In January, Dennis Gartman, a market prognosticator (and a bit of a right wing nut) said to Bloomberg that "we would not see oil prices at $44 in his lifetime" -- so Dennis my boy you must be dead (he's not dead...).  You see if you are going to be a good pundit (aka Trump is done, or Trump is gona win), you have to be categoric and aggressive with your opinions.

Denis of late has been a bit of YoYo and somewhat exhausting one at that!  On Monday he's "Short the dollar then go long gold" on Tuesday he's sell gold by dollars.  You may see a trend there.  

Anyway, I have always been a good economist: I have no idea where gold or oil prices are going.  I contemplate that there's a lot of oil siting around, but there too you have to be careful; yes oil reserve levels are high but its not like there's 20 years of oil sitting around doing nothing, no we are talking a few weeks that's it; as an example "there is 100 million barrels of oil sitting in tankers right now, twice the level of last year and a historical high"  How many days of global consumption are we talking about? A month, a week?  Its actually a day (according to Wikipedia the world consumes 96 million barrels of oil per day).  A trick question...

The oil market is however very inelastic -- which means that a small change in the demand supply equilibrium will have a huge impact on prices.  So a small shift in demand -- and oil price go from $100 to $28 in the space of 18 months.

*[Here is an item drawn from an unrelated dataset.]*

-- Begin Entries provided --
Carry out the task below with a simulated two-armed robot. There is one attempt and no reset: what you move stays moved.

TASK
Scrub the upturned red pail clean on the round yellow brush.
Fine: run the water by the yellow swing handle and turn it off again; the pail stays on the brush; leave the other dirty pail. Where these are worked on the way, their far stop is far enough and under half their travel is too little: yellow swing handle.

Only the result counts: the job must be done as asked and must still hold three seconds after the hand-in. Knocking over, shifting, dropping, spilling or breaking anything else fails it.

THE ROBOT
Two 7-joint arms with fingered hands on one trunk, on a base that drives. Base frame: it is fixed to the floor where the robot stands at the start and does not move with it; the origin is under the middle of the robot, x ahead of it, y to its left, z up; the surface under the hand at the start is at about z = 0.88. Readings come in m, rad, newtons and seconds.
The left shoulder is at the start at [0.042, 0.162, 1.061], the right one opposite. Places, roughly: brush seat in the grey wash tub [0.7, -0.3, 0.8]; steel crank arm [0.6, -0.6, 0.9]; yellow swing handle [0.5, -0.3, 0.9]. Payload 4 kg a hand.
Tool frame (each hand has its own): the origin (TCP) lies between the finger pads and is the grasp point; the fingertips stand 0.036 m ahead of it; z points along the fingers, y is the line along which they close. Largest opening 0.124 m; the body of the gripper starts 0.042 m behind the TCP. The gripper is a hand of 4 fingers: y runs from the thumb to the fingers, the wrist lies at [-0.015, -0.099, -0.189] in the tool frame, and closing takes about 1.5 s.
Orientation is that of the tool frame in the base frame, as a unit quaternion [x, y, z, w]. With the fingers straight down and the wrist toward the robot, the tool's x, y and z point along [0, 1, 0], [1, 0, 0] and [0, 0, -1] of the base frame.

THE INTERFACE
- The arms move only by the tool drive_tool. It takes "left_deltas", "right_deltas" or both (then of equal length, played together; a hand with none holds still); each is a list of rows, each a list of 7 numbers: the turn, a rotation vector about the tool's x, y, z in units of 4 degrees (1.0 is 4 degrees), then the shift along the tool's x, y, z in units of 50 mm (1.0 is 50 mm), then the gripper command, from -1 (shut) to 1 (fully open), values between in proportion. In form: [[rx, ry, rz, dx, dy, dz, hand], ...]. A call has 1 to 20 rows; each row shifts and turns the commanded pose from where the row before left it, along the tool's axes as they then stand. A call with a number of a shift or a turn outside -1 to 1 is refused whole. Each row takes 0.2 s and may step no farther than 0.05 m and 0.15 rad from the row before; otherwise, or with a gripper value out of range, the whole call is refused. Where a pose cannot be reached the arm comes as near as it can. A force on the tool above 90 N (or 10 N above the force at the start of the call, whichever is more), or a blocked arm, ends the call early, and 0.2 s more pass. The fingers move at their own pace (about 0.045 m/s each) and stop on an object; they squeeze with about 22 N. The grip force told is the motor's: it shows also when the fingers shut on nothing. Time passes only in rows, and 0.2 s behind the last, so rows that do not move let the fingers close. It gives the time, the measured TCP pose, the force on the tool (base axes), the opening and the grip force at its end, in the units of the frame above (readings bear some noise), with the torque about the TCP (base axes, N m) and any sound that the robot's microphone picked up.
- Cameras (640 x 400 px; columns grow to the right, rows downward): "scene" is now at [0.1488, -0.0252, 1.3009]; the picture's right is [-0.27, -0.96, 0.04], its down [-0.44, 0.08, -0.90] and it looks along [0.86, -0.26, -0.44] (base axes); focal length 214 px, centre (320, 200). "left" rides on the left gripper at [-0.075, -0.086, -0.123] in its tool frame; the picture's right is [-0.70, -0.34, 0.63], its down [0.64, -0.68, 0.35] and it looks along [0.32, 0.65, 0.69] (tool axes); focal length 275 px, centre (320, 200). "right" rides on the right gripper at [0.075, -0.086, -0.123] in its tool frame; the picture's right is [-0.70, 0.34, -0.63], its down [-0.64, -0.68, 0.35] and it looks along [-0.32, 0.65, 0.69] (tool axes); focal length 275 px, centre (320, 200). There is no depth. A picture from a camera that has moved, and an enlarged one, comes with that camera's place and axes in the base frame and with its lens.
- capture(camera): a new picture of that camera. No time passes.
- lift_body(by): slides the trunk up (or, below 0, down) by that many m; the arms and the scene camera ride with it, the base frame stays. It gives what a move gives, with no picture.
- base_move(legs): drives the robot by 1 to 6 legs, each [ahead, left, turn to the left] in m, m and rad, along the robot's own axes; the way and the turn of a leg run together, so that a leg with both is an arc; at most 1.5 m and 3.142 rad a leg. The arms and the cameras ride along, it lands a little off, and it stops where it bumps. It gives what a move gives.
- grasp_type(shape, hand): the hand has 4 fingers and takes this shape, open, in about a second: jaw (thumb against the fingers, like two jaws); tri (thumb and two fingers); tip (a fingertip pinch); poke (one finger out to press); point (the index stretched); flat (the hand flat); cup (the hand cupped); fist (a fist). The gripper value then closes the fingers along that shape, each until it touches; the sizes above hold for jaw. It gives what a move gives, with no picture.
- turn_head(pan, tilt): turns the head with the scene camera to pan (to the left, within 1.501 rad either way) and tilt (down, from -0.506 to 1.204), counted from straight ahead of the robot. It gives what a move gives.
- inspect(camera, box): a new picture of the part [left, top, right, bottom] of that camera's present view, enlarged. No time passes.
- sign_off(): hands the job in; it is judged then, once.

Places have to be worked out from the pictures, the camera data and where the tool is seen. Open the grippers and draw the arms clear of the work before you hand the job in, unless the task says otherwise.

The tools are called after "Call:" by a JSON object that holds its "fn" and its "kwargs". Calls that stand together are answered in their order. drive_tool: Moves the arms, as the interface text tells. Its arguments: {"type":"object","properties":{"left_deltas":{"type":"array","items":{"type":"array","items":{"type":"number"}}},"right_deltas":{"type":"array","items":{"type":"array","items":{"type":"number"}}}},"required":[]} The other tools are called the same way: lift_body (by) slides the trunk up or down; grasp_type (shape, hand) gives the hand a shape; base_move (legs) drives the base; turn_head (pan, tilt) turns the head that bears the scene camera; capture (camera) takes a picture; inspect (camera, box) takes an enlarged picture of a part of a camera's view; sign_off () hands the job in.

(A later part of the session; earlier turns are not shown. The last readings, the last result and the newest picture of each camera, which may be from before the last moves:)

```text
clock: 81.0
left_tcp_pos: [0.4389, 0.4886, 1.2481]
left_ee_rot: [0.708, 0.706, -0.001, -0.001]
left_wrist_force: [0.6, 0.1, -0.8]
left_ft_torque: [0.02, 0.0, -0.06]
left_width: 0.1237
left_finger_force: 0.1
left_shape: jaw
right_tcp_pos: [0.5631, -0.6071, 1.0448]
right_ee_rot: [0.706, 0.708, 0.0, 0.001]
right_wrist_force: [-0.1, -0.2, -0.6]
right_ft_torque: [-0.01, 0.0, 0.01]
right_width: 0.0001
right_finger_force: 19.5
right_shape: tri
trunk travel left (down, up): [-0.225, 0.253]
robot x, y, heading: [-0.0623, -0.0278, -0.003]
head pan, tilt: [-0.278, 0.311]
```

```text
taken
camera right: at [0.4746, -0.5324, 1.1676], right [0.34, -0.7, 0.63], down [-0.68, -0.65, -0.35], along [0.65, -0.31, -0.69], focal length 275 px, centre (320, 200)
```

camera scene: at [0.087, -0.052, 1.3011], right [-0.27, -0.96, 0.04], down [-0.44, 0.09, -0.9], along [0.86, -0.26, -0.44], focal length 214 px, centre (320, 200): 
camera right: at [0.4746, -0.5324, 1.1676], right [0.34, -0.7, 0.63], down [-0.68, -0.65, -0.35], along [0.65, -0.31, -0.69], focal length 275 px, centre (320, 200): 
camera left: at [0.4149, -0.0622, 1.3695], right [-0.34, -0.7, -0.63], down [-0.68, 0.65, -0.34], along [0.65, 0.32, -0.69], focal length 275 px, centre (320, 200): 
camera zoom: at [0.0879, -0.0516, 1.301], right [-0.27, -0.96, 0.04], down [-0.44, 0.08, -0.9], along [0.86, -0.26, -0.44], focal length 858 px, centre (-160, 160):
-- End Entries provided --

Now oil price are up dramatically off its lows -- 57% so that's going to boost inflation expectations too (and we are seeing that too, with inflation numbers that are).  The Saudis announced that they were going on a market share ware with Iran -- not entirely clear what they are getting there.  Nevertheless, oil prices are going crazy, down 4% in the morning, up 3% by the end of the day -- a 7% movement over the day.

So oil price were are they going?  In short I don't know, there's a lot of market speculation -- false rumors move the intra-day market by large numbers, but the overall trend, if it continues is up a bit but it remains that the real issue is what happens in China and America in the second half of 2016.  Stories about China are not good -- but who knows.  As for America some signals are negative others are positive.  It could go either way, we are looking right now at the longest market rally (almost 9 years) without a real correction.

So take your money and take you chances, as for Dennis, well although he's made some spectacular wrong calls (I think he's for Ted, I believe Christ is on his way, Cruz), the fact that he speaks well, sounds authoritative makes him a very attractive pundit.